Last week, there was a story in Business Standard that HSBC has projected that India’s gross domestic product (GDP) would reach the size of about $5.9 trillion by 2030 rather than $10 trillion that Niti Aayog had projected for 2032. This implies an annual compounded growth rate in real GDP of 6.2%. Around the same time this story appeared in print, there was also a report that the government of India had rejected the findings of the World Bank’s Human Capital Index launched just this month because, according to the government, it ignored many transformational initiatives that have undertaken to improve India’s human capital. The HCI had placed India at 115 out of 157 with some of its neighbouring countries doing better.
The government may be right that it is doing all the right things to make India’s children productive citizens in future. But, the World Bank is probably onto something in throwing the spotlight on India’s low productive potential. India is a productivity-challenged nation because it is an attitude-challenged nation.
When we think of productivity, we think about infrastructure and we think of a factory or assembly line in which thousands of workers are assembling parts and coming up with a finished product. This thing called infrastructure has two components. There is hard infrastructure. That is mostly about connectivity—transport and internet. That will be addressed sooner or later because the shortcomings are evident. Consequently, the issues cannot be covered up for too long. Someone has to take ownership and responsibility and fix the problem. It happens eventually but after much expenditure of effort— material and psychological. That is why it may be more important to focus on India’s soft infrastructure problem. That is the second component of infrastructure. It largely reflects our workplace attitudes.

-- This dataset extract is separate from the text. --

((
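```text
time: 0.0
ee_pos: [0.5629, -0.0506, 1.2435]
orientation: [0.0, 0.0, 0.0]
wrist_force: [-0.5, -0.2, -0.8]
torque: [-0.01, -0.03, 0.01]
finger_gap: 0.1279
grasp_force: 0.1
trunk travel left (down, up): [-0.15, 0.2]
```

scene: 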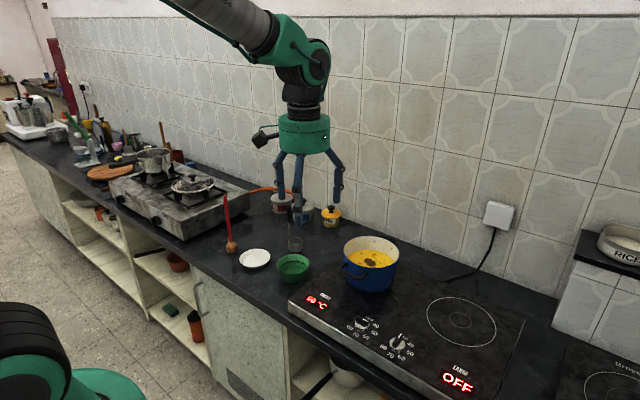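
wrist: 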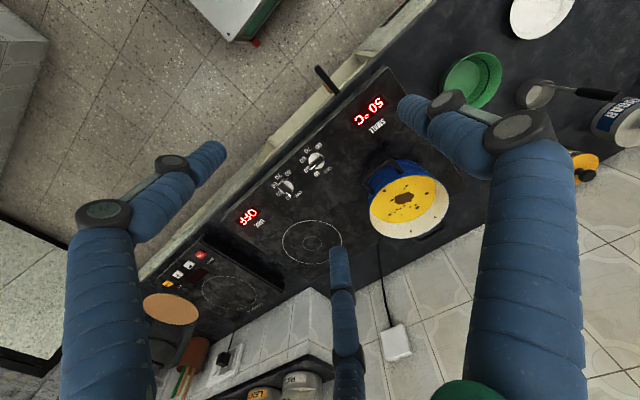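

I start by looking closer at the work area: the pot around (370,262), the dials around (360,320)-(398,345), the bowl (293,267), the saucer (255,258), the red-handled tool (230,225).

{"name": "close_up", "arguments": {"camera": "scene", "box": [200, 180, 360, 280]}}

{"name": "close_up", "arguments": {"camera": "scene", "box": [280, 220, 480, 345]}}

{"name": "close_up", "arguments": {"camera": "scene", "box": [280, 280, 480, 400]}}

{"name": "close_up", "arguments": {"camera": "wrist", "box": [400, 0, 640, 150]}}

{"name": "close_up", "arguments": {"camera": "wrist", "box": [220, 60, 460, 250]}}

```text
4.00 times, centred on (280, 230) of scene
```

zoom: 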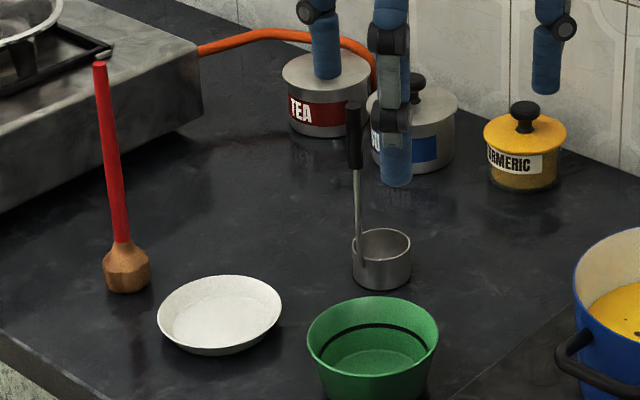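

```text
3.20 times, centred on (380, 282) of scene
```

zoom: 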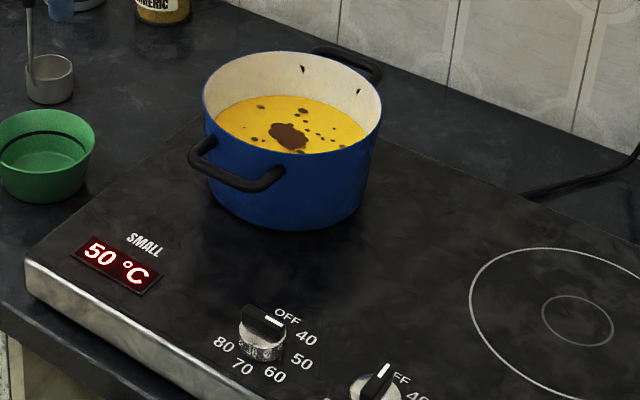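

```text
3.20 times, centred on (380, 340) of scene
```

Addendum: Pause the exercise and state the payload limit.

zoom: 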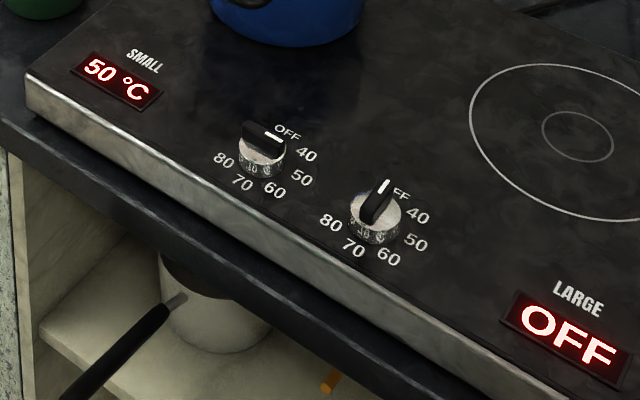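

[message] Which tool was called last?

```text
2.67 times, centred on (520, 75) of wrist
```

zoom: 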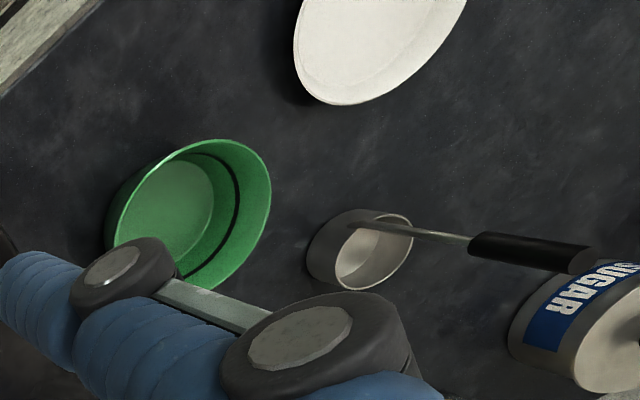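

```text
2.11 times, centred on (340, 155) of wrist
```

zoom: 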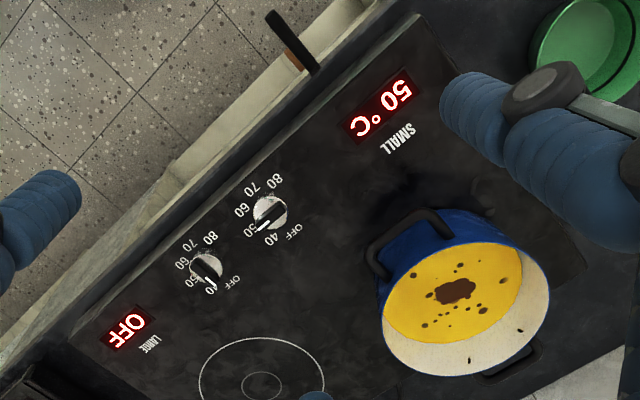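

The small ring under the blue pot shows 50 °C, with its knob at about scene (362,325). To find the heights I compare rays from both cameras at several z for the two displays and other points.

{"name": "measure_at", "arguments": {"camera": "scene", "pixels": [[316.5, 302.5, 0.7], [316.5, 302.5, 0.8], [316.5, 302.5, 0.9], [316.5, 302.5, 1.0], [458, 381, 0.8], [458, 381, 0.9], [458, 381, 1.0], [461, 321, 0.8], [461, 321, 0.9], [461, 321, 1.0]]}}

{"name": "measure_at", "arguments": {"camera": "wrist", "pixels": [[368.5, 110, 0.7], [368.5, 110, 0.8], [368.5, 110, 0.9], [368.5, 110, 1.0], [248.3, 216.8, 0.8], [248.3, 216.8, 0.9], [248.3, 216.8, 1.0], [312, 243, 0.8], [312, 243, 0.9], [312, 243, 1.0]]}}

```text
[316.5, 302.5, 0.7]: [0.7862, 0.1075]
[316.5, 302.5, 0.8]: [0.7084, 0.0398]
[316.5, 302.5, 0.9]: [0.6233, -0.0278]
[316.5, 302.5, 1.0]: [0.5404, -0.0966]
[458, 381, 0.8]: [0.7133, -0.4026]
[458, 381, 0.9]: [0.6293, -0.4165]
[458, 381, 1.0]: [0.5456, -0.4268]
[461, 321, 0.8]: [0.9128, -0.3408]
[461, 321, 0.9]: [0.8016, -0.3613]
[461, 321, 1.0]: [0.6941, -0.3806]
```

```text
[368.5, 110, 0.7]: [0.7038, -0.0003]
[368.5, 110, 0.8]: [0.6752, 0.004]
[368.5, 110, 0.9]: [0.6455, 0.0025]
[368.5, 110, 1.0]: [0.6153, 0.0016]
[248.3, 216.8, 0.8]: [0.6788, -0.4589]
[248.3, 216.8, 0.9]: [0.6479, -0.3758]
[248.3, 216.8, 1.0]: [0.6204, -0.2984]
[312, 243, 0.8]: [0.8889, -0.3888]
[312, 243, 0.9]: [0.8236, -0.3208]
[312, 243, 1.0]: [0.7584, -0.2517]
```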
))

Further, no matter how it is measured, India’s services sector dominates the economy. Productivity is hard to measure in this sector but attitudes are visible. They fall short. Long-term is most often traded for the short-term and there is far too much emphasis on form over substance. This leads to a control mindset that focuses on inputs than output or outcomes. To be clear, it is not just the problem of the governments or that of the public sector. It is an India problem.
When one goes to a pharmacy just to pick up an ordinary tablet for stomach disorder, he casually hands out an antibiotic strip as well without even telling the customer that he is dispensing an antibiotic medicine. Of course, dispensing an antibiotic over the counter without a doctor’s prescription and with no regard to the patient’s history or constitution is dangerous. Most of the customers have neither time nor money nor both to see a qualified doctor. They would accept the medicine offered by the pharmacy store and consume them. Both necessity and expediency lead to such dangerous shortcuts. Consequently, lost labour-hours due to bad health or sickness must be a substantial productivity drag.
Recently, there was a story in Financial Times about how workers in the UK work more intensely than their counterparts in Germany or France but produce lower output than these countries (“Workplace exhaustion is a vicious cycle in the UK”, 16 October). One of the reasons cited is underinvestment in technology. That might be true of India too. The article then lists ‘high strain jobs’ as one of the reasons for low productivity. High strain is marked by high pressure combined with loss of control. We can develop Indian variants of it. High-strain jobs are marked by high pressure combined with no control over output or outcomes. In other words, there is responsibility and accountability for outcomes without authority to execute. Per contra, for some, there is authority without responsibility or accountability for outcomes and that is what leads to high strain on others. In other words, India has a ‘twin surplus’ problem in the workplace just as it has a twin deficit problem in the macroeconomics space. Big egos and small minds are in surplus.
Together, the two ensure that there is much emphasis on controlling and supervising inputs without commensurate regard for output or outcomes. At the macro level, one of the recent examples is the legislation on right to education which had elaborately specified various inputs—including dimensions of classrooms and playgrounds, etc., with little regard for education outcomes. This is not just a government problem but it is a pervasive national problem. Power is exercised not to empower but to enfeeble and emasculate. This breeds mistrust and mistrust lowers productivity and output. Trust is the lynchpin of economic activity. Management by empowerment, empathy and exception remains the exception. Therefore, subordinates practice escalation rather than focus on execution.
Thus, India’s productivity challenge is, in part, due to its inability to produce on scale and that, in turn, is due not just to inadequate capital investment but to underinvestment in life skills combined with improperly formed attitudes.
Indeed, the low Human Capital Index score may be reflecting more the latter than the former. Finally, that may be why HSBC’s projection of India’s economic size in 2030 is more realistic than that of Niti Aayog’s and yet still excessively optimistic.